* What is needed:
All the data must come back unchanged, except that pictures are left out.

* Collected data:
"""

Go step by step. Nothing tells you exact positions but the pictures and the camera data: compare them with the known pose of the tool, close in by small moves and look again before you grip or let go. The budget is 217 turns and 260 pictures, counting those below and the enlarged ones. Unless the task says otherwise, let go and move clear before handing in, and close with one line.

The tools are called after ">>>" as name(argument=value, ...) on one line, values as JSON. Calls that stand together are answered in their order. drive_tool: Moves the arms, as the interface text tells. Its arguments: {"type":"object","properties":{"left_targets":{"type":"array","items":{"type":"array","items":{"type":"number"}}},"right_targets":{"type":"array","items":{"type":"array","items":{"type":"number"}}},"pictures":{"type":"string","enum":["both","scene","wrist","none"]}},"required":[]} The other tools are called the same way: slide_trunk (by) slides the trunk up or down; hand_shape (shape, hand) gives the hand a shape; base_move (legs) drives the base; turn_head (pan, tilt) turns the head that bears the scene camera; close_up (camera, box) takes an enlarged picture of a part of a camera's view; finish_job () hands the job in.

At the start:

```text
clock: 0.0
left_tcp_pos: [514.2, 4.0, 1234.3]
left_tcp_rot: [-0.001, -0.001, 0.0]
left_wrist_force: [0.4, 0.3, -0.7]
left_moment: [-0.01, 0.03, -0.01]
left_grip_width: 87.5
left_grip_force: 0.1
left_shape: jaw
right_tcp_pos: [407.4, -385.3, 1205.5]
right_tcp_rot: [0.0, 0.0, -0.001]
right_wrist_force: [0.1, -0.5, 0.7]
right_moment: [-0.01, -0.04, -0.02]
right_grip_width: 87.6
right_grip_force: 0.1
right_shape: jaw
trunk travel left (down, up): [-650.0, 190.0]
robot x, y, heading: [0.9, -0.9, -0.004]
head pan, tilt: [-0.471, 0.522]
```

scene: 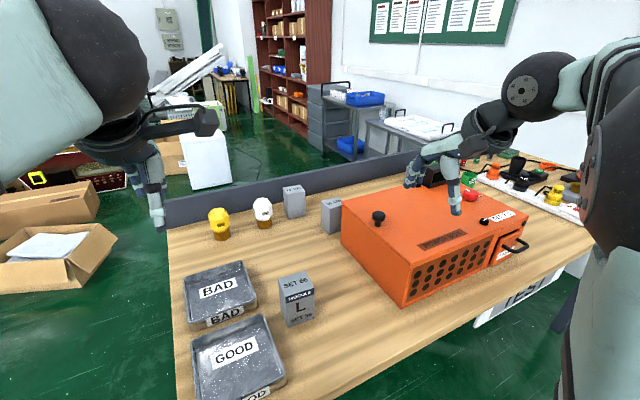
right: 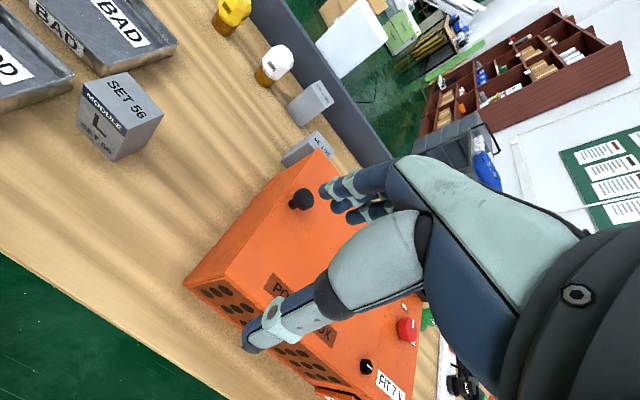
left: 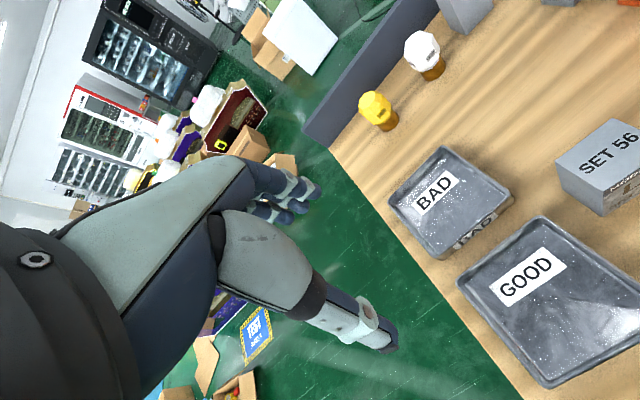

"""

* Correct result:
Go step by step. Nothing tells you exact positions but the pictures and the camera data: compare them with the known pose of the tool, close in by small moves and look again before you grip or let go. The budget is 217 turns and 260 pictures, counting those below and the enlarged ones. Unless the task says otherwise, let go and move clear before handing in, and close with one line.

The tools are called after ">>>" as name(argument=value, ...) on one line, values as JSON. Calls that stand together are answered in their order. drive_tool: Moves the arms, as the interface text tells. Its arguments: {"type":"object","properties":{"left_targets":{"type":"array","items":{"type":"array","items":{"type":"number"}}},"right_targets":{"type":"array","items":{"type":"array","items":{"type":"number"}}},"pictures":{"type":"string","enum":["both","scene","wrist","none"]}},"required":[]} The other tools are called the same way: slide_trunk (by) slides the trunk up or down; hand_shape (shape, hand) gives the hand a shape; base_move (legs) drives the base; turn_head (pan, tilt) turns the head that bears the scene camera; close_up (camera, box) takes an enlarged picture of a part of a camera's view; finish_job () hands the job in.

At the start:

```text
clock: 0.0
left_tcp_pos: [514.2, 4.0, 1234.3]
left_tcp_rot: [-0.001, -0.001, 0.0]
left_wrist_force: [0.4, 0.3, -0.7]
left_moment: [-0.01, 0.03, -0.01]
left_grip_width: 87.5
left_grip_force: 0.1
left_shape: jaw
right_tcp_pos: [407.4, -385.3, 1205.5]
right_tcp_rot: [0.0, 0.0, -0.001]
right_wrist_force: [0.1, -0.5, 0.7]
right_moment: [-0.01, -0.04, -0.02]
right_grip_width: 87.6
right_grip_force: 0.1
right_shape: jaw
trunk travel left (down, up): [-650.0, 190.0]
robot x, y, heading: [0.9, -0.9, -0.004]
head pan, tilt: [-0.471, 0.522]
```

scene: 
right: 
left: 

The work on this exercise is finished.